Namun ibunda dari Prima WK (26 tahun, lulusan Fakultas Ekonomi Universitas Indonesia dan bekerja di salah satu perusahaan start up), Diajeng RA (22 tahun, sedang melaksanakan coass di Fakultas Kedokteran Universitas Gadjah Mada), Raisa SA (21 tahun, semester akhir di Teknik Material, Fakultas Teknik Mesin Dirgantara Institut Teknologi Bandung) dan Dzaki MK (12 tahun, Kelas 1 SMP), mengakui bahwa dengan kemajuan teknologi informasi dan digital, ia sebagai seorang ibu mengalami shock culture, tetapi mau tidak mau ia harus menyesuaikan diri dengan teknologi digital sesuai dengan perkembangan zaman.
“Saya sebagai seorang ibu agak shock culture dan mau tidak mau harus belajar menyesuaikan dengan teknologi digital yang baru. Caranya memanfaatkan secara positif dan menghindari hal-hal negatif dari penggunaan teknologi seperti tanpa disadari sudah menghabiskan waktu kita.”
Prestasi Membanggakan. Penggemar membaca, yoga, menari, menonton, traveling, tracking dan bermain bersama kucing ini, bersyukur sepanjang karier sebagai seorang Dokter Gigi Spesialis Ortodonti merasakan kebahagiaan dan prestasi yang membanggakan ketika pasien puas dengan hasil perawatannya. Drg. Marty bersyukur dalam kariernya, ia mendapat dukungan penuh dan terinspirasi dari Almarhum Ibunda. Sosok Ibu, bagi drg. Marty merupakan ibu yang sangat sederhana, cerdas, pengasih, positif dan selalu bersyukur.
“Selain itu prestasi yang saya capai dan membuat diri ini bangga ketika saya bisa melakukan semua aktivitas dengan bahagia. Dan, kebanggaan sebagai seorang ibu bisa mengantarkan anaknya ke sekolah yang mereka inginkan. Saya juga belajar bersyukur dan sabar dari ibu saya.”

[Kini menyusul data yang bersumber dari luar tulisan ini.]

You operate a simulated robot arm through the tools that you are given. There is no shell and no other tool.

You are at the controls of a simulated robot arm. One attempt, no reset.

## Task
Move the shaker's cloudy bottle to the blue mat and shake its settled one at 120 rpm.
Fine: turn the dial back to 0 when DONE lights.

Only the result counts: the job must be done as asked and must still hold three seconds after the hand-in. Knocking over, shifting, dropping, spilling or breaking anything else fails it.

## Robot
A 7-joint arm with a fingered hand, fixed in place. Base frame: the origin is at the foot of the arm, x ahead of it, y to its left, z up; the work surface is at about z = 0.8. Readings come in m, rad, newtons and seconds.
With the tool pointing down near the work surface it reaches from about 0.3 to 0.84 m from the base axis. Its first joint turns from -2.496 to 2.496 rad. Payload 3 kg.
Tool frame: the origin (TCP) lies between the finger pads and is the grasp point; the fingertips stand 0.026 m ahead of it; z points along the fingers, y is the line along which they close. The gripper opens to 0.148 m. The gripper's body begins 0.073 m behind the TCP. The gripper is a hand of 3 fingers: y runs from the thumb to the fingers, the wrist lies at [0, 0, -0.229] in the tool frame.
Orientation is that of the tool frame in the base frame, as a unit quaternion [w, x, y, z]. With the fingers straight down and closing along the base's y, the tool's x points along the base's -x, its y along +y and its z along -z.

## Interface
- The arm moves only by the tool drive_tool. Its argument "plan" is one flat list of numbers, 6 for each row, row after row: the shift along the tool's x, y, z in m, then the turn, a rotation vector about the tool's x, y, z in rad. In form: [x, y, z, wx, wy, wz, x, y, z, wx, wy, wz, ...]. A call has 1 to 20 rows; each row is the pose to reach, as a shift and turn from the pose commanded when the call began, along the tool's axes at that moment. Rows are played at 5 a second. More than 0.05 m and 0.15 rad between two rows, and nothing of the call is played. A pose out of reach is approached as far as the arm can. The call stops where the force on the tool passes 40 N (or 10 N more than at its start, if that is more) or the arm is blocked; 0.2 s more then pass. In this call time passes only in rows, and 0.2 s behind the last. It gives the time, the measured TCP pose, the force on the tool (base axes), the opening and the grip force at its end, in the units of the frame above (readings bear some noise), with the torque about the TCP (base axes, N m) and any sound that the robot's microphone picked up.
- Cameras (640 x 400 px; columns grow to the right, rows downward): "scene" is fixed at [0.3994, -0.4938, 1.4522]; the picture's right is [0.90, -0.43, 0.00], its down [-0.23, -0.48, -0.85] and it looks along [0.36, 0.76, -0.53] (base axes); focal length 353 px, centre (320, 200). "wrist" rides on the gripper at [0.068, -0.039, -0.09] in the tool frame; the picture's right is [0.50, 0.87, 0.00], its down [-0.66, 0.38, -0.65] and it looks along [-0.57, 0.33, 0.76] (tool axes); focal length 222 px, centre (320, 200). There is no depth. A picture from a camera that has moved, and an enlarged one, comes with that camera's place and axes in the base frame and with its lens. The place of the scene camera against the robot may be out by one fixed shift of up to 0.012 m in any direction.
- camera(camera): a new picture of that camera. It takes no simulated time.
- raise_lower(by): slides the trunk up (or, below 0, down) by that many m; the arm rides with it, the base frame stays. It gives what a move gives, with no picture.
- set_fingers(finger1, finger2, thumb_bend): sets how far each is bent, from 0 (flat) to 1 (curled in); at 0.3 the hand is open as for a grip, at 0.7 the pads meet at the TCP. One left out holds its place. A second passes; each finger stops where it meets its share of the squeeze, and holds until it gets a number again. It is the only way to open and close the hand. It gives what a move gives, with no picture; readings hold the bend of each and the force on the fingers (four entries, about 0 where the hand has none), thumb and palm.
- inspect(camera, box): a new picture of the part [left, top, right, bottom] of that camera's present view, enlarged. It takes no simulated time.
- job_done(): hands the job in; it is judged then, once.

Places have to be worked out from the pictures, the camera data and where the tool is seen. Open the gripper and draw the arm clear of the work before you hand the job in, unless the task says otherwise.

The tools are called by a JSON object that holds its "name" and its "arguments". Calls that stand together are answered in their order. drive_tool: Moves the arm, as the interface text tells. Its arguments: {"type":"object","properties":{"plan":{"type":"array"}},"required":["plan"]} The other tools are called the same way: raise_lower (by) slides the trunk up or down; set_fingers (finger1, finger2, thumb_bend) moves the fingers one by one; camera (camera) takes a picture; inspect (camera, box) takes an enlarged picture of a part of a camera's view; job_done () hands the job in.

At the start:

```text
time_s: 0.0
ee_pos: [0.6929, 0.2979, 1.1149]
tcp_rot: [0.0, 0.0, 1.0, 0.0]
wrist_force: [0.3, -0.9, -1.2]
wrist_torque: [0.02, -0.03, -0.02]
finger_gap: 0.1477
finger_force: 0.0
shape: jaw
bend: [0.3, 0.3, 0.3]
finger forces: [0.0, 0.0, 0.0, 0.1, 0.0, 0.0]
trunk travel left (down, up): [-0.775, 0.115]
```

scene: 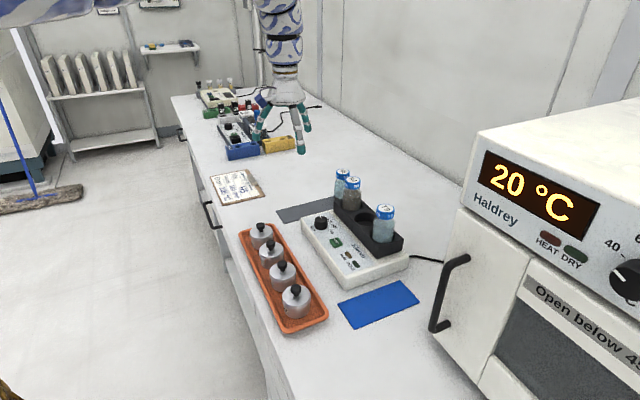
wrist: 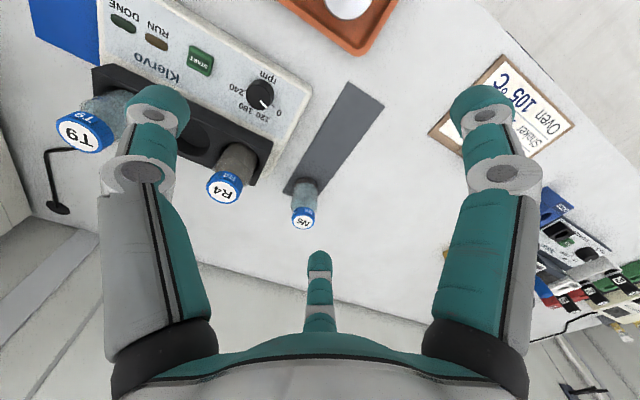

Me Time. Istri dari Adi Kuntoro ini, tetap memprioritaskan me time untuk tampil bugar dengan mengonsumsi makanan sehat, olahraga, meditasi, yoga dan menari tradisional Bali.
“Saya ikut Komunitas Cinta Berkain, juga Komunitas Perempuan Menari. Kemudian agar cantik luar dalam, saya berusaha berpikir positif, melakukan perawatan kecantikan sederhana, berenang di laut, hangout, menari, relaksasi, refreshing, travel setahun sekali bersama anak-anak dan keluarga. Me time ini penting untuk kesehatan fisik dan mental.”